The proposed solid state switch matrix concept shall represent a significant improvement with respect to current state of the art in terms of feasible maximum switch matrix order, RF performance, scalability, integration and cost points of view.
Current state-of-the-art of solid state RF switch matrices, using splitting and combining networks or multiple throw switch trees in combination with GaAs switches allow flexibility in connecting ports and can enable broadcast modes. But they are limited both in frequency (up to Ku-band) and on maximum switch matrix order in terms of number of inputs and outputs with acceptable RF isolation performance.
With the evolution of Ka-band multibeam payloads to higher on board capacities, higher number of user beams and ever higher number of RF equipment units, there is a need for a compact and cost efficient Ka- band switch matrix concept able to work for both on board flexible connectivity of channels to beams and also for implementation of on board Ka- band equipment redundancy rings at lower costs than current standard redundancy rings based on mechanical switches.

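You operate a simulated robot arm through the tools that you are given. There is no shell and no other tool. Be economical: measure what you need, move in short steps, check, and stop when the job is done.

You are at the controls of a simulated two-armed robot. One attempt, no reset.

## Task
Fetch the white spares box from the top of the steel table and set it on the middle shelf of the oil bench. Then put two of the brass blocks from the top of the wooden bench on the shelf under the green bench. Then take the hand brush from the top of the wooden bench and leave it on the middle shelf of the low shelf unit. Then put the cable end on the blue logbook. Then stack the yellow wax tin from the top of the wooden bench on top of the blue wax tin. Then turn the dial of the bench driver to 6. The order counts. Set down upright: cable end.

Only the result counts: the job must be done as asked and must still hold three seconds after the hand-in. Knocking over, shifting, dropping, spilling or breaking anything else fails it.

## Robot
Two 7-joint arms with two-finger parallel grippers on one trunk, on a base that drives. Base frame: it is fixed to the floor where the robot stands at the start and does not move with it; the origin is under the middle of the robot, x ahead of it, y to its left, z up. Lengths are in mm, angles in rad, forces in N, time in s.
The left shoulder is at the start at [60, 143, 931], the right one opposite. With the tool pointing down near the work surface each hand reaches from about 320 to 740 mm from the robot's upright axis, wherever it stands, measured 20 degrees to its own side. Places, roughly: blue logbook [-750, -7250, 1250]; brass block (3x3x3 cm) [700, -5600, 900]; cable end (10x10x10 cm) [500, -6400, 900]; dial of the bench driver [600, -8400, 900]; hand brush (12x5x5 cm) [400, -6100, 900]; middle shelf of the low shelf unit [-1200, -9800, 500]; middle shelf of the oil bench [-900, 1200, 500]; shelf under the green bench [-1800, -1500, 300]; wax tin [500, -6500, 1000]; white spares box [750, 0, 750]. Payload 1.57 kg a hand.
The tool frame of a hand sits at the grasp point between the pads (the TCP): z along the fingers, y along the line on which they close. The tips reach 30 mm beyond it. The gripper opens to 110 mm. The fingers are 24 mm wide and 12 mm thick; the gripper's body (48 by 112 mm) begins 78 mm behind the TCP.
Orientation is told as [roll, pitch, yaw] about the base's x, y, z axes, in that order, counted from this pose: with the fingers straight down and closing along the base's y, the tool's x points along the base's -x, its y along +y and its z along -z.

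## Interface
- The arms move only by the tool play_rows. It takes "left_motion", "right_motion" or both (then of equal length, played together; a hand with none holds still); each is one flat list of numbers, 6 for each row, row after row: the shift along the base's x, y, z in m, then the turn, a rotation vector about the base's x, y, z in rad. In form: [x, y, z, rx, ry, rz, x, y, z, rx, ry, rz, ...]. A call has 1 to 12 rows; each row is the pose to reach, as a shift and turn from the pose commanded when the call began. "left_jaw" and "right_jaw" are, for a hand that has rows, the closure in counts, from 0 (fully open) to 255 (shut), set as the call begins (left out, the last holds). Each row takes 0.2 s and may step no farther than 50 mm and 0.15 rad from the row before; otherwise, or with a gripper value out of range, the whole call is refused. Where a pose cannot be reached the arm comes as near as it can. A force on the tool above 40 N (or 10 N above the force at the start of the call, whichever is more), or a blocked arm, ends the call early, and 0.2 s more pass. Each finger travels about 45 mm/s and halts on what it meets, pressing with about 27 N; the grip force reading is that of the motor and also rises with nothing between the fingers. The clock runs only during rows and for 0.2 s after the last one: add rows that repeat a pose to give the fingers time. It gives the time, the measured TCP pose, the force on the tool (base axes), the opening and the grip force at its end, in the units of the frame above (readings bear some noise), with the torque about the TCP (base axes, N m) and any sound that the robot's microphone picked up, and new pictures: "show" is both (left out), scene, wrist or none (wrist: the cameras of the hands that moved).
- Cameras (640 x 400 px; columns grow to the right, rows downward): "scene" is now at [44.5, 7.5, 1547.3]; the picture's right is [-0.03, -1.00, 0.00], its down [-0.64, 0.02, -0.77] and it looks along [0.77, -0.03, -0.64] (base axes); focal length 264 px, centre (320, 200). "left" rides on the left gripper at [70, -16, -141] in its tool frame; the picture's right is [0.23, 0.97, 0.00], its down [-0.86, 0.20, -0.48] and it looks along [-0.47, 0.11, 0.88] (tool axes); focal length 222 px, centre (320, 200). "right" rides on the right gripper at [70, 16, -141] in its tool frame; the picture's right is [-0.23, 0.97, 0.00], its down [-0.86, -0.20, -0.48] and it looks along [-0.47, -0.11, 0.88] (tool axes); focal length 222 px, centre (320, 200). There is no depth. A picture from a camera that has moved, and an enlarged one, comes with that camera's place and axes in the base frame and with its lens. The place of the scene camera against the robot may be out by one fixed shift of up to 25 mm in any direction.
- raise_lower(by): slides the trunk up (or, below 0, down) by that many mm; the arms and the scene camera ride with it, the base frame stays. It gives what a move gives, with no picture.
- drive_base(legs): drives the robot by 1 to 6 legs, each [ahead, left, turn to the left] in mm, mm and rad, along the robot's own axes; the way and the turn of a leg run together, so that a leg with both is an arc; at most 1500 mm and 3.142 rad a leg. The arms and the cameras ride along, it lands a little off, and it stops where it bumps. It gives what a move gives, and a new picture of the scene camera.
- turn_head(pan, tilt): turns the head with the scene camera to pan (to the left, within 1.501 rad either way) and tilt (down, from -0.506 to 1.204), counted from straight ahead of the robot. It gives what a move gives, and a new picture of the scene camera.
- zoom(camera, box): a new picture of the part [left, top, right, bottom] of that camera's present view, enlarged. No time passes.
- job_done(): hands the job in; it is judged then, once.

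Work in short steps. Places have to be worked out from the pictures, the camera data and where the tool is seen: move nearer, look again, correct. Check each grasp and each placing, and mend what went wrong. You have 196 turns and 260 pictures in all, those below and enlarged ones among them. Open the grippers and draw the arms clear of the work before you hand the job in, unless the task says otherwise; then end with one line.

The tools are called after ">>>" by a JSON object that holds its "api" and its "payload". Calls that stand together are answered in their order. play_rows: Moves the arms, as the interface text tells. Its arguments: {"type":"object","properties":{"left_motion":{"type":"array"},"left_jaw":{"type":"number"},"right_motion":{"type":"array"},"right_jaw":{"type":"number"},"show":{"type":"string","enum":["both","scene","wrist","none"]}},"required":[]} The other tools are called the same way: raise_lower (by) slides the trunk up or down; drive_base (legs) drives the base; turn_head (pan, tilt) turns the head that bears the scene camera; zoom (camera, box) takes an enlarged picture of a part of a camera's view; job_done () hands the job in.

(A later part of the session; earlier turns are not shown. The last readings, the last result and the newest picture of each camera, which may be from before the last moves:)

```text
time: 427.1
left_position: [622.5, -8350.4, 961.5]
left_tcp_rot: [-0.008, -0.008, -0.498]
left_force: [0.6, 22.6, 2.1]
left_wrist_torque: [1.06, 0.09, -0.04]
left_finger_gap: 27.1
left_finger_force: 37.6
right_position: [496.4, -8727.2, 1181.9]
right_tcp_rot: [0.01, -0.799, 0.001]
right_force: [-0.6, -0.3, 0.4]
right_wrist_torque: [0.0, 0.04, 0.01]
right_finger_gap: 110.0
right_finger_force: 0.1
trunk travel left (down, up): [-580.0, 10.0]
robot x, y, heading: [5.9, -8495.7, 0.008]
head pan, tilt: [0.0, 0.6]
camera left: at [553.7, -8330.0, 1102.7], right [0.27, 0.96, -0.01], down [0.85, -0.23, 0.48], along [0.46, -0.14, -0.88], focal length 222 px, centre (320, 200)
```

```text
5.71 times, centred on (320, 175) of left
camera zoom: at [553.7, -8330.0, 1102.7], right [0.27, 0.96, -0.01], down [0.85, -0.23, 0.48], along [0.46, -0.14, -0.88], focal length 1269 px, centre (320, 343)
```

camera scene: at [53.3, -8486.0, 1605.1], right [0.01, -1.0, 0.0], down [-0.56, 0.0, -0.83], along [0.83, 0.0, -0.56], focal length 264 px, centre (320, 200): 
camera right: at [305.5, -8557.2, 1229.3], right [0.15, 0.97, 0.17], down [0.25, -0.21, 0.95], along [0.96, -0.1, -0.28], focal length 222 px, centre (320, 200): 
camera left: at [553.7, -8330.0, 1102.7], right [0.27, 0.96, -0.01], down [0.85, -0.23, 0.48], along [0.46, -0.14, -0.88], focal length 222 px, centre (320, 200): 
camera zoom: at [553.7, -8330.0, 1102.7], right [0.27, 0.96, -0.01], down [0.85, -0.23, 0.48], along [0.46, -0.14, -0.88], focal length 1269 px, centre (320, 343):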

A fundamental characteristic of the proposed solution is that the whole 4x4 matrix is physically realized as a single LTCC board having a size of about 8x8 cm. The possibility to route and to cross the connection paths by using up to 14 inner layers of the LTCC improves either the Isolation among the connections paths or their RF radiation that may increase the losses and generate undesired couplings, which, in turns, would impact the Isolation as well. Useful features of the LTCC technology developed in TASI, such as losses compensation over the routes and Via fences for signal isolation, allow to optimized the main electrical performances, such as Gain and Isolation between different channels.
Two custom MMICs are developed to physically switch signals trough the different channels. A reflective SP4T ensures that just one Input can be routed to one Out. At the Input section, the standard SP4T is replaced by a “re-configurable” SPDT capable to route the Input signals from 1 up to 4 Output at the same time. This feature, Point-to-Multipoint, gives to the switch matrix user the possibility to manage variation in the traffic, in case there is the need to allocate more resources (active transponders) onto one particular beam.
SYSTEM ARCHTIECTURE
The baseline architecture is based on the Clos network making use of 4x4 blocks, made again by using a Clos blocks, where each Input can be connected to all Outputs satisfying the Non-Blocking requirement and allowing, at the same time, the Point-to-Multipoint configuration (Figure 1).
A proper packaging of the Building Blocks allows to realize the 32x32 matrix, by a combination of 40 of them, with a very compact layout (Figure 2)
The project is developed on the basis of the following tasks:
- Task 1: Switch Matrix trade-offs and preliminary design
- Task 2 : Breadboarding of critical elements
- Task 3: Switch matrix detailed design
- Task 4: Manufacture, integration and test
- Task 5: Conclusions and way forward
Project has been completed. The 4x4 Matrix has been realized and tested as a Building Block element to be scaled for the 32x32 Matrix.